La speranza di evitare un ulteriore deterioramento è affidata ai pesi e contrappesi del sistema costituzionale americano. Il 5 novembre si rinnovano anche la Camera dei Rappresentanti e un terzo del Senato. Un Presidente che ottenesse la maggioranza in entrambi i rami del Parlamento si affretterebbe ad onorare le cambiali politiche prima delle elezioni di midterm del 2026, ignorando i vincoli di bilancio, soprattutto se deputati e senatori, partecipassero all’assalto alla diligenza in cambio di risorse da destinare ai loro collegi.
Al contrario, se il partito sconfitto nella corsa per la Casa Bianca mantenesse la maggioranza in almeno una delle camere, il neo eletto Presidente avrebbe di fronte un cammino più impervio (sempre che i rivoli di spesa non lubrifichino anche gli ingranaggi decisionali dell’opposizione).
Peraltro, le tinte fosche incombono anche su questo lato dell’Atlantico, dove l’Unione Europea ha varato un nuovo Patto di Stabilità e Crescita ancora in attesa di collaudo. Nelle intenzioni della Commissione, ormai sul viale del tramonto, la disciplina fiscale sarebbe incentrata su obiettivi di medio periodo, in una cornice più flessibile, possibilmente accompagnata da riforme strutturali che travalichino l’angusto orizzonte annuale.

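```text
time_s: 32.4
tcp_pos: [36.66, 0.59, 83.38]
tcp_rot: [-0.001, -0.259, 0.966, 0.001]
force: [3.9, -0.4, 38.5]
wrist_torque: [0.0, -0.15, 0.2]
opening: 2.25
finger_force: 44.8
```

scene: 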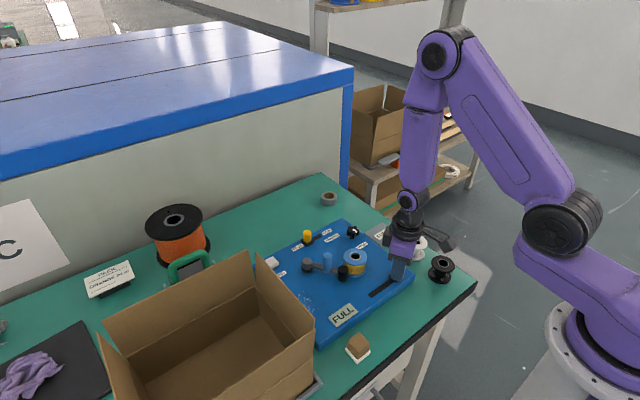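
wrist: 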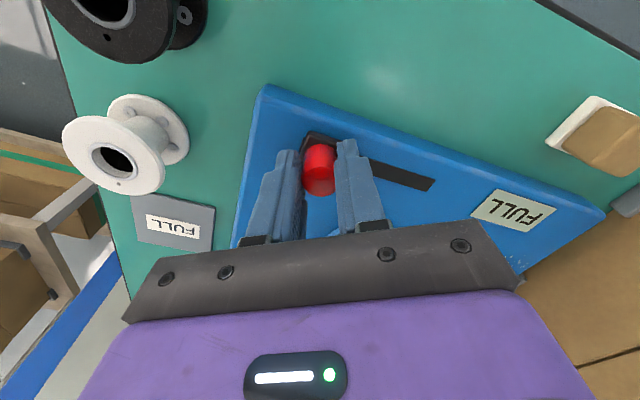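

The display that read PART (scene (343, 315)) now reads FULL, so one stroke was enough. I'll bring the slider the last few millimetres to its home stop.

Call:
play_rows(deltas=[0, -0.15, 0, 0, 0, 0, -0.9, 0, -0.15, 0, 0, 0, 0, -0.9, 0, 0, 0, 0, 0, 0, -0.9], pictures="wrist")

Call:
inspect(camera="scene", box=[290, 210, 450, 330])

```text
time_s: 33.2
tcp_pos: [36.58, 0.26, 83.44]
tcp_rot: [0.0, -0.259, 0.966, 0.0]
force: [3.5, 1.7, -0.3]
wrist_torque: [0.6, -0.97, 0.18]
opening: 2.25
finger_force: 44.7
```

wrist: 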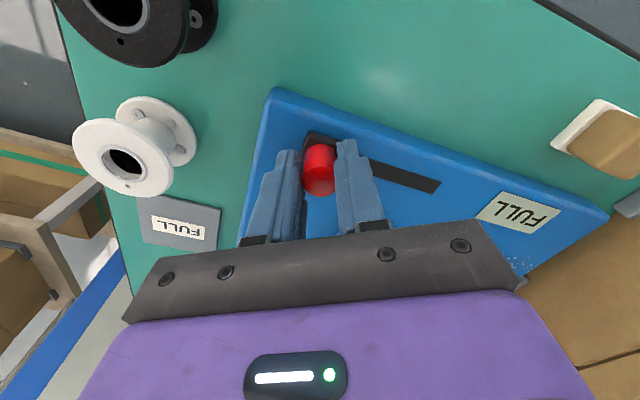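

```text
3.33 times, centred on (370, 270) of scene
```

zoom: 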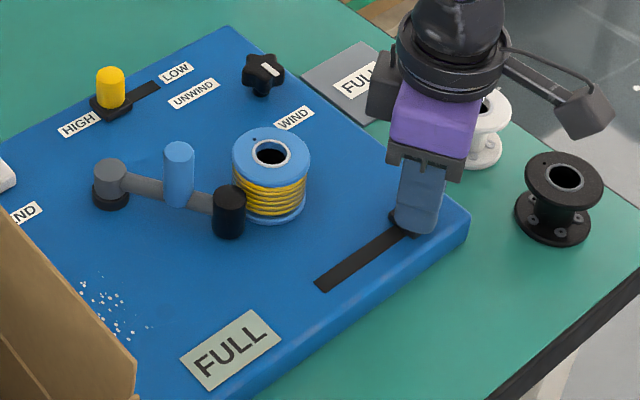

Ma un sano scetticismo sarebbe d’obbligo. Volgendo lo sguardo al passato, risalta nitidamente che l’Unione Europea è stata raramente in grado di imporre il rispetto dei parametri e degli obiettivi concordati ai paesi membri, in particolare a Francia e Germania, sin dai tempi di Chirac e Schroeder. E i programmi di medio periodo (ad esempio i nostri Def) si sono rivelati spesso proverbiali chiffons de papier, persino in circostanze normali. Invece si profilano tempi del tutto anormali. I due maggiori paesi dell’Ue, che in passato sostenevano la precaria stabilità all’impianto comunitario, oggi sono l’epicentro della crisi. In Francia il governo minoritario di Barnier ha presentato un bilancio rigoroso, ma in rotta di collisione con i programmi della destra lepenista e della sinistra massimalista. Non è dato prevedere quali prezzi politici e quante risorse pubbliche verranno pagati durante il passaggio in Parlamento.
In Germania la disomogenea e riottosa coalizione semaforo è alla ricerca di rimedi al tracollo subito nelle elezioni regionali.
Tradizionalmente, il metodo più rapido consiste nell’aumento dei trasferimenti ad ampi segmenti dell’elettorato.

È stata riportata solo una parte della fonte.